L’intestazione fittizia di beni, denaro o altre utilità, effettuata al fine di eludere le disposizioni di legge in materia di misure di prevenzione patrimoniale o di contrabbando, ovvero di agevolare la commissione di uno dei delitti previsti dagli artt. 648, 648-bis e 648-ter c.p, costituisce reato sanzionato all’art. 12 quinquies della Legge 7 agosto 1992, numero 356, rubr. Trasferimento fraudolento di valori.

Si tratta di una fattispecie di reato a concorso necessario, caratterizzata dal dolo specifico, che può essere commessa anche da chi non sia ancora sottoposto a misura di prevenzione ed ancor prima che il relativo procedimento sia iniziato (Cass. 17546/2017).

Il reato di trasferimento fraudolento di valori è a forma libera, a consumazione istantanea, che si verifica allorché venga realizzata l’intestazione fittizia, e ad effetti permanenti.

Il carattere “fittizio” dell’operazione connota la tipicità del fatto. La caratteristica fondamentale consiste, infatti, nella consapevole determinazione di una situazione di difformità tra titolarità formale dei beni, soltanto apparente, e titolarità di fatto, qualificata dalla specifica finalizzazione di elusione delle misure di prevenzione patrimoniale (o in materia di contrabbando o al fine di agevolare la commissione dei reati di ricettazione, riciclaggio o impiego), che la distingue da una, altrimenti, consentita e lecita situazione di simulazione di rilievo civilistico.

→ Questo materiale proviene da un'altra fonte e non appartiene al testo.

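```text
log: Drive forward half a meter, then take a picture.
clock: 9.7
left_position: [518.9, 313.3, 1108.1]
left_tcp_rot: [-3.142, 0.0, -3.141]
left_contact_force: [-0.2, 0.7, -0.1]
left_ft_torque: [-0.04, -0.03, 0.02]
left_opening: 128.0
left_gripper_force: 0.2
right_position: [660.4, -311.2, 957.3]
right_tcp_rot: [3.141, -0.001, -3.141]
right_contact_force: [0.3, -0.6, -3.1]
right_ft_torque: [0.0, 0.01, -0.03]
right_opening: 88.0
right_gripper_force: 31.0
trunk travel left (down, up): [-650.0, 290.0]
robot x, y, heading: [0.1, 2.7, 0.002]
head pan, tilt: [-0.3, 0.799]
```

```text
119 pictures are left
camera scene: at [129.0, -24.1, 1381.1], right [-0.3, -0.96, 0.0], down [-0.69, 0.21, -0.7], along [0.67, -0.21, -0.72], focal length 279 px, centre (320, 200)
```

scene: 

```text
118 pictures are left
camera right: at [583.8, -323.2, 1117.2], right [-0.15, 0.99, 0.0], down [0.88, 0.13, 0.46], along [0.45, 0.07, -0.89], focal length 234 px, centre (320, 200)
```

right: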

L’intestazione fittizia di beni punita dall’art. 12 quinquies presuppone comunque, a tal fine, che il soggetto che procede all’attribuzione stessa, o nell’interesse del quale la medesima è effettuata, sia il reale dominus, che ricorre ad atti od operazioni simulate per sottrarsi a eventuali provvedimenti ablativi previsti dalla legislazione in tema di misure di prevenzione patrimoniali o per agevolare la commissione di reati connessi alla circolazione di mezzi economici di provenienza illecita. Da ciò deriva, che per la configurabilità del reato è necessario accertare l’esatta identità del reale intestatario dei beni, perché solo in tal modo è possibile apprezzare la fittizietà dell’attribuzione, da cui può farsi discendere l’addebito concorsuale a carico sia dell’intestatario reale che di quello fittizio (sezione II, sentenza 15 marzo 2013, Morra e altro).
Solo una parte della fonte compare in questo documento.